There’s no way out now, it seems. Nobody’s going to vote for an iconoclast with facial hair, cowboy boots, a used bank and a Chow dog who says we must cure this affliction. It seems everyone wants to feed it. Even the Ploz.

This week outgoing Bank of Canada governor Stephen Poloz gave an end-of-career interview in which he mused how people in this nation might deal with the fact average families can no longer afford average homes. The solution, he says, is to share equity. To allow third-party investors to own a piece of people’s homes.

The Poloz idea: a family buys a portion of a house (maybe 50%), but occupies it fully. They pay a mortgage for half the value. The rest of the property is owned and financed by a speculator who receives a fee from the family, plus half the profits when it’s sold. The benefit to the family is living in a place they could never otherwise afford. The benefit to the investor is money. Profit.
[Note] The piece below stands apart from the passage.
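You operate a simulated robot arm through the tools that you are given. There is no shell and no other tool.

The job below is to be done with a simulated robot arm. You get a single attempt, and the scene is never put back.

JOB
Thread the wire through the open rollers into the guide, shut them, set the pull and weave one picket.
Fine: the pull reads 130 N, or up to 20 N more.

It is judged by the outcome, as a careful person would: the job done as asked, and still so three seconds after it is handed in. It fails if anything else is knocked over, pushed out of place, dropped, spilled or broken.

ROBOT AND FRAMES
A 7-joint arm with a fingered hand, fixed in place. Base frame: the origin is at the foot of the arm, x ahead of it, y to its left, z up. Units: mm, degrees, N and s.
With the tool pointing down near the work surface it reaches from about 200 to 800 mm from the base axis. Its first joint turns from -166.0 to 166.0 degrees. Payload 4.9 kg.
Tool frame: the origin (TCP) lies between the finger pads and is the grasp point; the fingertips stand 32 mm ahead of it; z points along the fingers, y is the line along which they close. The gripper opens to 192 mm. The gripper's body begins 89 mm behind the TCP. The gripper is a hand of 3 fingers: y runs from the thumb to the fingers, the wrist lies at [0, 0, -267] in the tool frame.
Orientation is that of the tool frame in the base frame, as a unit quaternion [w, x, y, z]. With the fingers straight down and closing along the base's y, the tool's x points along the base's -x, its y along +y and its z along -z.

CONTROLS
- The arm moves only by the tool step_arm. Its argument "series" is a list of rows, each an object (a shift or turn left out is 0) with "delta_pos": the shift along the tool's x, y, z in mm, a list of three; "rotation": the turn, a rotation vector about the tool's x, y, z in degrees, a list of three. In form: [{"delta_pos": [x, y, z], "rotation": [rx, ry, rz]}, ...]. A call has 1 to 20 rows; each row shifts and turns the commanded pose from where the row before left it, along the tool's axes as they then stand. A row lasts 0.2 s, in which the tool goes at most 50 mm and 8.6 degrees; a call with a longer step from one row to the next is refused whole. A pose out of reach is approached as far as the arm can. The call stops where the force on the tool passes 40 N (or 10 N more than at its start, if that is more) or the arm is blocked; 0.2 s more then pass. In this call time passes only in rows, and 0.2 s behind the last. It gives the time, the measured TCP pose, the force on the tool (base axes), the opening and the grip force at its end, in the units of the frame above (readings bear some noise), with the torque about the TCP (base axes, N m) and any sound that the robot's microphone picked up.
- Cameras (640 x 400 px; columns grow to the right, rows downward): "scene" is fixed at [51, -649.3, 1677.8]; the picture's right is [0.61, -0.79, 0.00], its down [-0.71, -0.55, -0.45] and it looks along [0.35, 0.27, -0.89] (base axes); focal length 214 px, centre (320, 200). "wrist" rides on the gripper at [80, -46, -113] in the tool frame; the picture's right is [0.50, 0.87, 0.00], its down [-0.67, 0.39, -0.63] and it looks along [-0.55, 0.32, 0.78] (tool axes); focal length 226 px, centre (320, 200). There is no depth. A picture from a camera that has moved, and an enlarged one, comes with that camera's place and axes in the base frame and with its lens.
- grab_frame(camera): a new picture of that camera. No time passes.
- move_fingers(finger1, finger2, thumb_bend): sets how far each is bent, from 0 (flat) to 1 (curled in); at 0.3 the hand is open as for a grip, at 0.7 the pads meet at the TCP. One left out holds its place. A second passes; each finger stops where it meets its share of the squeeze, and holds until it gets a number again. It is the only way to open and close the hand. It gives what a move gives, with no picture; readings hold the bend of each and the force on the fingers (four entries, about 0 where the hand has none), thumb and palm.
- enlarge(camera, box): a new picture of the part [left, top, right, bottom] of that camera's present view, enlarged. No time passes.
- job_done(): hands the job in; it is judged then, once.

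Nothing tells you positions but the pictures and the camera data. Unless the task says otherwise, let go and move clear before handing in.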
“That’s complicated but that’s a solution to the affordability issue,” Poloz said in a media interview. “I’m thinking of it that way because it kind of gives me a clue of the sorts of things we could try to do to at least begin to address the affordability problem. We will not address it by wishing it away, or somehow building more houses.”

Alas, this is why we’re in such trouble. Our leaders have helped turn houses into investable assets and done all they can to increase demand – with first-time buyer credits, cheap mortgage rates, CMHC insurance allowing 5% down, the RRSP home buyer’s plan, tax-free capital gains, property tax deferrals and now the shared-equity mortgage. The Bank of Canada boss’s fix is appalling – increasing the demand for houses by pushing the agenda that they’re tradeable assets, not homes. A market in residential equity would soon result.

Nah, we need some bold thinking and leaders willing to hold back the tide. The reason Ottawa is giving families $22 billion a year in child support payments, has removed 40% of them from the tax rolls and if therefore facing a sea of deficits and future taxes is directly related to the cost of housing. Real estate is killing us. An indebted nation needs this lifeline to survive. And it’s an anchor on all.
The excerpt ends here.